Sadece hayatın kendisi değil, iyi, anlamlı şerefli bir hayatı yaşamamızı olanaklı kılan mekân, manevi değerlerimizin hepsi de hayatın yardımcı unsurları olarak önemli ve korunması gereken şeylerdir. Bedensel hayat ile entelektüel hayat arasında bir ayrım yapılabilir.  Zaten insan için hayatın en çok tezahür ettiği yer ve kendisine ebediyet kazandıracak şey onun entelektüel hayatıdır.

Hayat nasıl ölümün tezahürüne sebep oluyorsa, ölüm de insani yetilerini kullanan insanın ebedileşmesine sebep olur: “Eğer insanlar bilseler âhiret yurdu, gerçek hayattır (lehayevânün)” (Ankebût 64).  Dolayısıyla hayat sadece cesette değil ruhta da tezahür eder.  Elbette bu, her tür canlı için geçerli olmayıp sadece entelektüel ve irâdî eylemeleri dolayısıyla insana aittir.

HAYATIN BİR ANLAMI VAR MIDIR? VARSA NERESİNDE GİZLİDİR?

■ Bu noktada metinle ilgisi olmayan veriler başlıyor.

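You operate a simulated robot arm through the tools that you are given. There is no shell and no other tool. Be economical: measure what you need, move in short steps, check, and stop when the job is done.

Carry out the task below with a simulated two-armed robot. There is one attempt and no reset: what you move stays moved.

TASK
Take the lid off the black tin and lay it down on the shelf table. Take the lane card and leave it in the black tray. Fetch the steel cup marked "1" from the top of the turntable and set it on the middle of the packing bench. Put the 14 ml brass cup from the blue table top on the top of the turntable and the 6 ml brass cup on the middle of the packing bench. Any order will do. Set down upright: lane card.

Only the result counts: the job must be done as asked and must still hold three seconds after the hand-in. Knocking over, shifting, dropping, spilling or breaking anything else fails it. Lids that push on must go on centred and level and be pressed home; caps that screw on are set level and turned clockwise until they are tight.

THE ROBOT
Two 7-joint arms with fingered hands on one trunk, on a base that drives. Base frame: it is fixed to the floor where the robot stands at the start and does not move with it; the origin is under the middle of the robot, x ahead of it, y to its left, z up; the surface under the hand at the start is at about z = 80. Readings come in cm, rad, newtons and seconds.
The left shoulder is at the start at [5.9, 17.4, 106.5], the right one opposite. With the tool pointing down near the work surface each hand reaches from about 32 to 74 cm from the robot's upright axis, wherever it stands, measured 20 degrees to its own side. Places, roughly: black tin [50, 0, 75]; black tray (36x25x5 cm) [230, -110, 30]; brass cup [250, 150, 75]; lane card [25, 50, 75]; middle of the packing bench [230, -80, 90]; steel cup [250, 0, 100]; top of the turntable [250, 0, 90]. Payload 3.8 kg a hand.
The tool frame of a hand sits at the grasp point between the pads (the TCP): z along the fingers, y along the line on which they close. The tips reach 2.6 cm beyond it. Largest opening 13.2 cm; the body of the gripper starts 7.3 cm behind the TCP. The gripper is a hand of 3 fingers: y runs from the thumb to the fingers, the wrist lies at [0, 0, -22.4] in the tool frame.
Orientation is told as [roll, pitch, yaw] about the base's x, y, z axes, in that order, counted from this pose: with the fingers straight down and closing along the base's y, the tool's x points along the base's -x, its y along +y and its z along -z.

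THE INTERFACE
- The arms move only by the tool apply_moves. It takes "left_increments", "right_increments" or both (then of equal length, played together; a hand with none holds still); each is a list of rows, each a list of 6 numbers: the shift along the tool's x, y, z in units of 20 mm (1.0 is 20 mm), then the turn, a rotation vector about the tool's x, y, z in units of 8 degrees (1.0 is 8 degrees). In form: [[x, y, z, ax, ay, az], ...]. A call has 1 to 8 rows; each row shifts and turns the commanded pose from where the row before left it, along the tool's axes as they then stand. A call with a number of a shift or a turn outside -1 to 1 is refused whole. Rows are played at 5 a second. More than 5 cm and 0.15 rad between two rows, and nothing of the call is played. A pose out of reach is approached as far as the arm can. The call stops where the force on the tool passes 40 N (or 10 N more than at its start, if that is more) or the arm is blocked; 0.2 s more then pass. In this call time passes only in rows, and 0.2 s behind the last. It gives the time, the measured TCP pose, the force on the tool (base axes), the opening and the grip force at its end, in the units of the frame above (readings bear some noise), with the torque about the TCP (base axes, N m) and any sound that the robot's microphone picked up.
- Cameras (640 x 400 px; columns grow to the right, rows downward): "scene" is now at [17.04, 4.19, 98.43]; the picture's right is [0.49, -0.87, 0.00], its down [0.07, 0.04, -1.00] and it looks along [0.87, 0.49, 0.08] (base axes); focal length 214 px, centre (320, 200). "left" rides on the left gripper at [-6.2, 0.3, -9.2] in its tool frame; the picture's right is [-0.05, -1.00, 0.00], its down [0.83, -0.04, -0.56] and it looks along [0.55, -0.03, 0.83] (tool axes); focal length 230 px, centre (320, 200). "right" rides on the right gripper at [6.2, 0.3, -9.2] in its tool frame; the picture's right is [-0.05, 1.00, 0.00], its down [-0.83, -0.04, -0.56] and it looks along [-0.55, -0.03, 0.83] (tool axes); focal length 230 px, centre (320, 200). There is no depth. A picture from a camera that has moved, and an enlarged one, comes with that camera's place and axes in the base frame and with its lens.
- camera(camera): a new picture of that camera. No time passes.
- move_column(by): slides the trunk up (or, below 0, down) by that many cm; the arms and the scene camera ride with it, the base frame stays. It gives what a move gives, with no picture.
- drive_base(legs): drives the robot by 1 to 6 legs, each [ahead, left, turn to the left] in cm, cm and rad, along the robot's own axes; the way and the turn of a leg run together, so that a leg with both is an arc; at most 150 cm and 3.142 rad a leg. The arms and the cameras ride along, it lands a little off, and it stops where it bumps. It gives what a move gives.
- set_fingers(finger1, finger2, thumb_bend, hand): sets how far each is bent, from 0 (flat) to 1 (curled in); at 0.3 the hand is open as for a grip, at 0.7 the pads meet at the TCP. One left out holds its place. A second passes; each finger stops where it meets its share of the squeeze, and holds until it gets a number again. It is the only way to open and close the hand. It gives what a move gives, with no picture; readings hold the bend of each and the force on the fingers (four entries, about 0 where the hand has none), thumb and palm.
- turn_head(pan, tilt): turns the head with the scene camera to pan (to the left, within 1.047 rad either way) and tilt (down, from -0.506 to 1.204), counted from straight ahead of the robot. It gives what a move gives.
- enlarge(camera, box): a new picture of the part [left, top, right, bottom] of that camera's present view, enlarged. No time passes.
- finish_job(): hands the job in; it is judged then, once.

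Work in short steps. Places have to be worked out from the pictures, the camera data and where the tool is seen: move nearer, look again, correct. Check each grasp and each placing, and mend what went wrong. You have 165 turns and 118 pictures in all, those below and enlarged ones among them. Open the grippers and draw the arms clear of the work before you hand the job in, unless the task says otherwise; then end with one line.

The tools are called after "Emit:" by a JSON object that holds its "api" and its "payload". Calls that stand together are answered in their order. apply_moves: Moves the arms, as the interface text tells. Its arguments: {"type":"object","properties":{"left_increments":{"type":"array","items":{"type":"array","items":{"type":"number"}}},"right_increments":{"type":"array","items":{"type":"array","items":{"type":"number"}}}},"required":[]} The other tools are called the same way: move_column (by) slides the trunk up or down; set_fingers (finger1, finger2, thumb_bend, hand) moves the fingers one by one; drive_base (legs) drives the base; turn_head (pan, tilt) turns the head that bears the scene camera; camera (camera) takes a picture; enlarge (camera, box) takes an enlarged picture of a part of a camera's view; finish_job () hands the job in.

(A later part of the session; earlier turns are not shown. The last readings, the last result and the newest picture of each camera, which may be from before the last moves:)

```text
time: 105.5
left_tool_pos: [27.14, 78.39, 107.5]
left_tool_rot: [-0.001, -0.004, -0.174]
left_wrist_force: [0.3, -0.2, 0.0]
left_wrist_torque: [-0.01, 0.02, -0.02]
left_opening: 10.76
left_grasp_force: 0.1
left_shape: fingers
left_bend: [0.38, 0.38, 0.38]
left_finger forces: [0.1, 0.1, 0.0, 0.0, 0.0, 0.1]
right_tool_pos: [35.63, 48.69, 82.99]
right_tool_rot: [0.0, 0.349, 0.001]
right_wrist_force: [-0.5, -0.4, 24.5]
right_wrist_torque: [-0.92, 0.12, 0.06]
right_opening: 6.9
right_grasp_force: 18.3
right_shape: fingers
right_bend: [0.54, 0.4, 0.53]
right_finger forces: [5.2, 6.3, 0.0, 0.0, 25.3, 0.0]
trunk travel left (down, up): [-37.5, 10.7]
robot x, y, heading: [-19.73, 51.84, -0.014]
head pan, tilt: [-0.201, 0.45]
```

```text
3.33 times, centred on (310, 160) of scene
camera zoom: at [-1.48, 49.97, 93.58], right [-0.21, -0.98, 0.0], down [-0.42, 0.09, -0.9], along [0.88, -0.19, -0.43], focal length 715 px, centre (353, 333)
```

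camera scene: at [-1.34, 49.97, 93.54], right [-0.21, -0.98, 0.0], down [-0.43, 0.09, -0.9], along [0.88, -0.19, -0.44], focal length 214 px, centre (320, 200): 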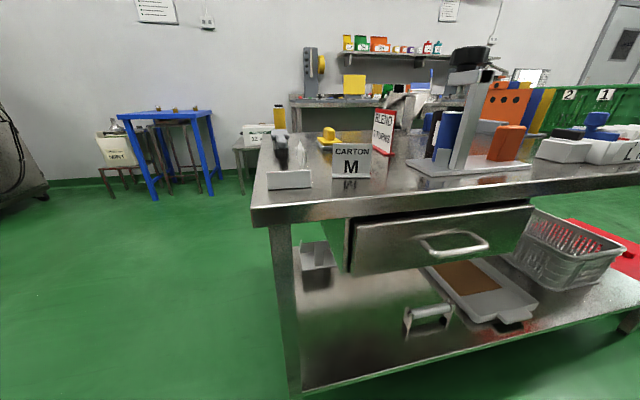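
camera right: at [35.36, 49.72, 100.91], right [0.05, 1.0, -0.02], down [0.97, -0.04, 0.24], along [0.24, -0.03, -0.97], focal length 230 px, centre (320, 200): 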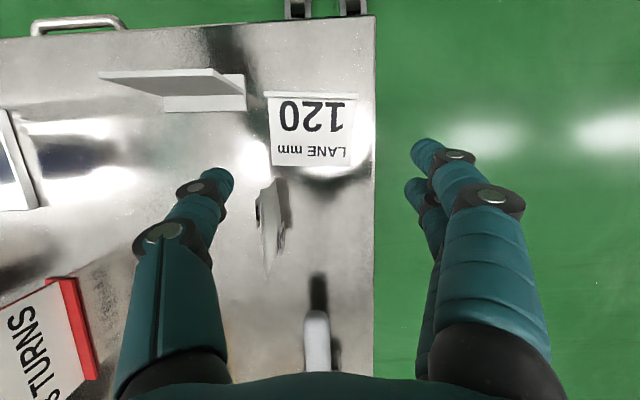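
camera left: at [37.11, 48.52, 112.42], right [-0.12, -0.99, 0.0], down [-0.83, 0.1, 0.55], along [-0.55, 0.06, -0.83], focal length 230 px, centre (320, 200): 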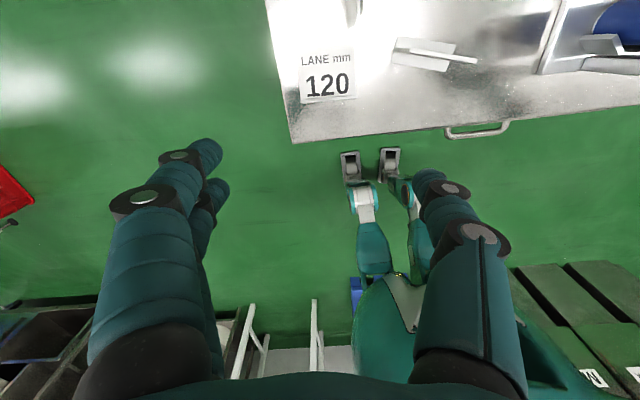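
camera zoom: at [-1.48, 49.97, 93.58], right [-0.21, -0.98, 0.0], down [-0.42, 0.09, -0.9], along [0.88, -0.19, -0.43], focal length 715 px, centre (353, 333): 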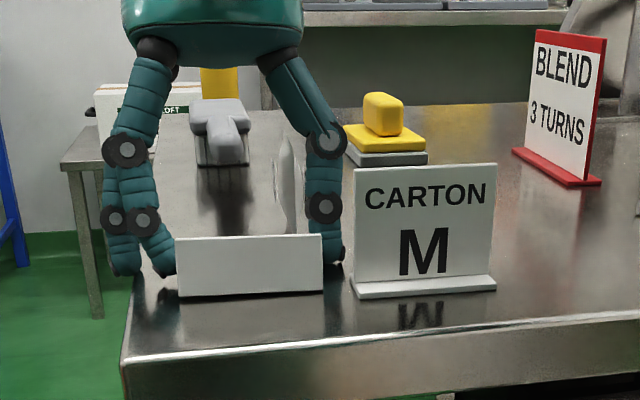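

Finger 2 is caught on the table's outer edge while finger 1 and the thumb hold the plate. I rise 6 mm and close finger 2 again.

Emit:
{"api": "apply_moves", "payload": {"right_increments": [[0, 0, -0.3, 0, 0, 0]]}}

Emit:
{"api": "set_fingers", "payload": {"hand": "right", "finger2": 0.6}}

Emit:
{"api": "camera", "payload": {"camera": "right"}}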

“Yirminci yüzyılın dikkate değer bir kısmında, felsefenin geleneksel büyük soruları, sözde sorular olarak görülüp dikkate alınmamışlardır. Kadim dönemlerde yaşayan insanların, hayatın anlamına dair düşünceleriyle şaşkına dönen insanlara yapılan hatırlatma hepimizin hatıralarında canlı olarak durmaktadır: Anlam dediğimiz şey ancak “dile gelen” dilde olan bir şeydir. Sadece kelimelerin, cümlelerin ve önermelerin anlamı vardır. Dünyadaki ağaçların, salyangozların, ahtapotların, ya da insanların hayatları gibi olayların ve objelerin herhangi bir anlamı yoktur. Şu halde, bunlara göre felsefenin hayatın anlamıyla ilgili soru sorması ve buna cevap verebileceğini iddia etmesi bir kavram kargaşasından öte bir anlam taşımaz. Wittgenstein’e (1889-1951) göre böyle bir sorunun tek bir çözümü vardır. O da sorunun tamamen ortadan kalkmasıdır.  Wittgenstein bütün mümkün soruların cevaplanmasına rağmen hayata dair soruların henüz cevaplanmadığını söylemektedir. Ancak Witgtgenstein’ın buradaki asıl niyetinin ne olduğu üzerinde iyi düşünmek gerekmektedir. Ömer Naci Soykan’ın da işaret ettiği gibi o, dünyadaki nesnelerin bir anlamının olmadığını söylerken aslında anlamın dünyanın dışında olduğunu ve bunun da, dünyaya dışarıdan  Tanrısal bir bakışla bakmakla mümkün kılındığını söyler. Ona göre yaşamın anlamına, dünyanın anlamına Tanrı diyebiliriz. Bu da Wittgenstein hayatla eşdeğer tuttuğu dünyanın anlamını tamamen dışlamadığını göstermektedir.  Çünkü hayatın anlamı dünyanın bir parçası değil, onun sınırıdır.   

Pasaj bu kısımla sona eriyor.